**Page excerpt**
A giant skillet cookie featuring crispy edges and a chewy center with pockets of salted caramel, topped with melting vanilla ice cream. This quick and easy dessert combines browned butter’s nutty flavor with luscious salted caramel for a comforting treat.

Ingredients

Scale
  • 6 tablespoons (90g) unsalted butter, browned and cooled slightly
  • 3/4 cup (150g) light brown sugar, packed
  • 1/4 cup (50g) granulated sugar
  • 1 large egg, room temperature
  • 1 teaspoon vanilla extract
  • 1 cup + 2 tablespoons (135g) all-purpose flour (or almond flour for gluten-free option)
  • 1/2 teaspoon baking soda
  • 1/4 teaspoon salt plus a pinch for sprinkling on top
  • 3/4 cup (135g) chocolate chips, semi-sweet or mix of milk and dark
  • 1/2 cup (120ml) salted caramel sauce, homemade or store-bought
  • Vanilla ice cream, for serving

Instructions

  1. Brown the butter: In a small saucepan over medium heat, melt the unsalted butter. Stir continuously as it foams and turns golden brown with a nutty aroma. Remove from heat and let cool for about 5 minutes.
  2. Mix wet ingredients: In a medium bowl, combine the browned butter with both sugars. Stir until smooth and glossy. Beat in the egg and vanilla extract until fully incorporated.
  3. Combine dry ingredients: In a separate bowl, whisk together the flour, baking soda, and salt.
  4. Form the dough: Gradually add the dry ingredients to the wet, folding gently with a spatula. Avoid overmixing. Fold in the chocolate chips, reserving a handful for topping.

**Provided data**
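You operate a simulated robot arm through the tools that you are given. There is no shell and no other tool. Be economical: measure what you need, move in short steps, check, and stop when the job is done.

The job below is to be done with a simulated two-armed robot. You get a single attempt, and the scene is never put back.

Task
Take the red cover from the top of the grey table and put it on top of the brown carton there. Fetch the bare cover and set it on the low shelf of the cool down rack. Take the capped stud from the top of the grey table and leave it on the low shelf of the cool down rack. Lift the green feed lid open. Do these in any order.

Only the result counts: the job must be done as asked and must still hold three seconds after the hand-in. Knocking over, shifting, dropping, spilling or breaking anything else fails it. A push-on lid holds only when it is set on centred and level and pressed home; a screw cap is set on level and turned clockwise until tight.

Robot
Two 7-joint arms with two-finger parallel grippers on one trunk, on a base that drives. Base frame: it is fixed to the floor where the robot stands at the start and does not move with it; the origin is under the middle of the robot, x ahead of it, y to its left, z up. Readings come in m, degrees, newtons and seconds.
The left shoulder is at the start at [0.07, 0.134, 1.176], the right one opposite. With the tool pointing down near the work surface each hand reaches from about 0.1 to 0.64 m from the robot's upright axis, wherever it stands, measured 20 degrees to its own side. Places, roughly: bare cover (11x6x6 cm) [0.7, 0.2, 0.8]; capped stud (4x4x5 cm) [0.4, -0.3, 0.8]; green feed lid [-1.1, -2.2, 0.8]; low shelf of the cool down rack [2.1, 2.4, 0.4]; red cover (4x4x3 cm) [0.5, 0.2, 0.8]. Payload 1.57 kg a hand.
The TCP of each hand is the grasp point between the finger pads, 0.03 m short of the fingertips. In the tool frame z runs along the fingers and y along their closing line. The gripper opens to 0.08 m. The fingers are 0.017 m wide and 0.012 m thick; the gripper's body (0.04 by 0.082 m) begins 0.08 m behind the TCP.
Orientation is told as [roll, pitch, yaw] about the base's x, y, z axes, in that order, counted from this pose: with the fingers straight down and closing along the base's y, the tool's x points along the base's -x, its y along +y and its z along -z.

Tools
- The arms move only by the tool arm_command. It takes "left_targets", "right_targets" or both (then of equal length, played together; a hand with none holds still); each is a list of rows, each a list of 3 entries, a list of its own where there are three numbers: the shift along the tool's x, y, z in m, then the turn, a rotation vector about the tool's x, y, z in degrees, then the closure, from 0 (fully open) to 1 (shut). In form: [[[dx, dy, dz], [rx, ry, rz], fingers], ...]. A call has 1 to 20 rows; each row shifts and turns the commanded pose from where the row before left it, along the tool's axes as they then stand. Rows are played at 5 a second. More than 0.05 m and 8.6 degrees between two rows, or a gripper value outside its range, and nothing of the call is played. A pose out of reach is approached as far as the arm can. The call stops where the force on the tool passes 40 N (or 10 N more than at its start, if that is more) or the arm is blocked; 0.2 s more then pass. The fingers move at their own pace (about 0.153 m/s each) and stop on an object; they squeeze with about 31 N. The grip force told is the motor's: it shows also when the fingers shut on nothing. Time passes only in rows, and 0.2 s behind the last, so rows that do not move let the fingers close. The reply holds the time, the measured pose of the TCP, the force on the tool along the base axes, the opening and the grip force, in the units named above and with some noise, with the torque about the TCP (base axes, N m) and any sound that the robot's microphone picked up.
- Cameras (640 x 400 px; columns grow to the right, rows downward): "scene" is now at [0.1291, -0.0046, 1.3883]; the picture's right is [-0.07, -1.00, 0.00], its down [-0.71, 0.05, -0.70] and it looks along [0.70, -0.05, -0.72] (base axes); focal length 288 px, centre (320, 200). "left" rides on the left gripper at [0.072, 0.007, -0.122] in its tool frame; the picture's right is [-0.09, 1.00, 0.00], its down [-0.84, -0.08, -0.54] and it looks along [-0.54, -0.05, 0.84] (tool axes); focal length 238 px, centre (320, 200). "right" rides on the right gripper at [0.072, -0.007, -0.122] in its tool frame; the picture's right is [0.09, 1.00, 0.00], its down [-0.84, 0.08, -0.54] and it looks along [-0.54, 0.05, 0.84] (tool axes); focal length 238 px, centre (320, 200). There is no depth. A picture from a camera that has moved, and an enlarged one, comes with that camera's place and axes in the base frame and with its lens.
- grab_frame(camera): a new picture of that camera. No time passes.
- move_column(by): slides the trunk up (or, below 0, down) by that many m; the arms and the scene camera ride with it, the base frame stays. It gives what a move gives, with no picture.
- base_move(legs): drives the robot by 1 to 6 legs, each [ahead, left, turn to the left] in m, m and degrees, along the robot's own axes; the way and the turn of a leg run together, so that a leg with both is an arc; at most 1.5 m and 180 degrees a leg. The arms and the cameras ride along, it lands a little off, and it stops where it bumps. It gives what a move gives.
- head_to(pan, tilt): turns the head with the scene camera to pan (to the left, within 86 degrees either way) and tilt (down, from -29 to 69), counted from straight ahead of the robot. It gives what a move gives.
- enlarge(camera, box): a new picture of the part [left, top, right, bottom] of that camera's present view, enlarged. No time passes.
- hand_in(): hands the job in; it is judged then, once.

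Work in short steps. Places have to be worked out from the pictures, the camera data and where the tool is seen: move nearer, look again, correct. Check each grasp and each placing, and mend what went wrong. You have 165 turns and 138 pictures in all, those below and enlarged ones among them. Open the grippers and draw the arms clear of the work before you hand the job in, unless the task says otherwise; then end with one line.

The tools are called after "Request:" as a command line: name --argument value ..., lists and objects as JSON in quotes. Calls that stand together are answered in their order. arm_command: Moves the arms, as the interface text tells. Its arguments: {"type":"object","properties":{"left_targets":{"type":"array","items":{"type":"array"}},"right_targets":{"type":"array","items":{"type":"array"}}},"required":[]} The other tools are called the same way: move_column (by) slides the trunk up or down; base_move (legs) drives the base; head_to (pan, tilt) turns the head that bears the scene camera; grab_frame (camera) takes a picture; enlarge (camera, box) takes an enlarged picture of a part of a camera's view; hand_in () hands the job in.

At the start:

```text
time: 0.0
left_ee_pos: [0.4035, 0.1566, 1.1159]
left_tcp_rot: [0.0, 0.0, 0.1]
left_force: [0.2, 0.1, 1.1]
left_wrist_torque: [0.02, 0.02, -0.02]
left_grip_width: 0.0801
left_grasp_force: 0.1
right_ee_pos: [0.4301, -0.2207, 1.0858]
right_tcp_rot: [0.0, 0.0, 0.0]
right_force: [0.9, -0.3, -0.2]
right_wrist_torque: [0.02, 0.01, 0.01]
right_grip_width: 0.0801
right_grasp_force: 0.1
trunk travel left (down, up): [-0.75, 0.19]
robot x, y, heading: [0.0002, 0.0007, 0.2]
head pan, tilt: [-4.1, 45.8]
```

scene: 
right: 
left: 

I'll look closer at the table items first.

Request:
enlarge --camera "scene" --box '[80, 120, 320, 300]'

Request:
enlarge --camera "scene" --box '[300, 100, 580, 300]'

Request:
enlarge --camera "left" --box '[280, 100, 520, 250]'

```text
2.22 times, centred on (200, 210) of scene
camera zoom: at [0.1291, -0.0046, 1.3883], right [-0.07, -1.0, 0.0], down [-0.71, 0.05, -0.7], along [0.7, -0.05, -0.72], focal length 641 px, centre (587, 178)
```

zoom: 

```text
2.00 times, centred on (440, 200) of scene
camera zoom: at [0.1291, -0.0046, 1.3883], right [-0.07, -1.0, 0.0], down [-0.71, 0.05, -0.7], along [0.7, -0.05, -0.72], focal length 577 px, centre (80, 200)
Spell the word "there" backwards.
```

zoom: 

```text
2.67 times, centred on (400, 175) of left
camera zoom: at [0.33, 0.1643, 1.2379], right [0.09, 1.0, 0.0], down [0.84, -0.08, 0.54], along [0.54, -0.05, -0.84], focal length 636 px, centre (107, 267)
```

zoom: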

**Problem set**
**A.** Please copy out the portion of the page excerpt from "Instructions" to "soda, and salt." without changes.
**B.** Could you carry on with the page excerpt from where it ends?

**Expected responses**
**A.**
Instructions

  1. Brown the butter: In a small saucepan over medium heat, melt the unsalted butter. Stir continuously as it foams and turns golden brown with a nutty aroma. Remove from heat and let cool for about 5 minutes.
  2. Mix wet ingredients: In a medium bowl, combine the browned butter with both sugars. Stir until smooth and glossy. Beat in the egg and vanilla extract until fully incorporated.
  3. Combine dry ingredients: In a separate bowl, whisk together the flour, baking soda, and salt.

**B.**
  5. Preheat the skillet and assemble: Preheat oven to 350°F (175°C). Lightly grease a 10-inch cast iron skillet. Press the dough evenly into the skillet. Drizzle salted caramel sauce over the top in dollops and swirl gently with a knife or skewer. Sprinkle remaining chocolate chips and a pinch of flaky sea salt on top.
  6. Bake: Place skillet in oven and bake for 18-22 minutes until edges are golden and crispy and center is set but still soft. Start checking at 18 minutes to avoid overbaking.
  7. Cool and serve: Let the skillet cookie cool for about 5 minutes to firm up slightly. Serve topped with scoops of vanilla ice cream.

Notes

If caramel bubbles too aggressively during baking, tent the skillet loosely with foil to prevent burning. Avoid overmixing dough to keep cookie tender. Dough can be prepared ahead and refrigerated for up to 24 hours; bring to room temperature before baking. For dairy-free version, substitute butter with coconut oil and use dairy-free ice cream and caramel. Press dough evenly in skillet for uniform baking.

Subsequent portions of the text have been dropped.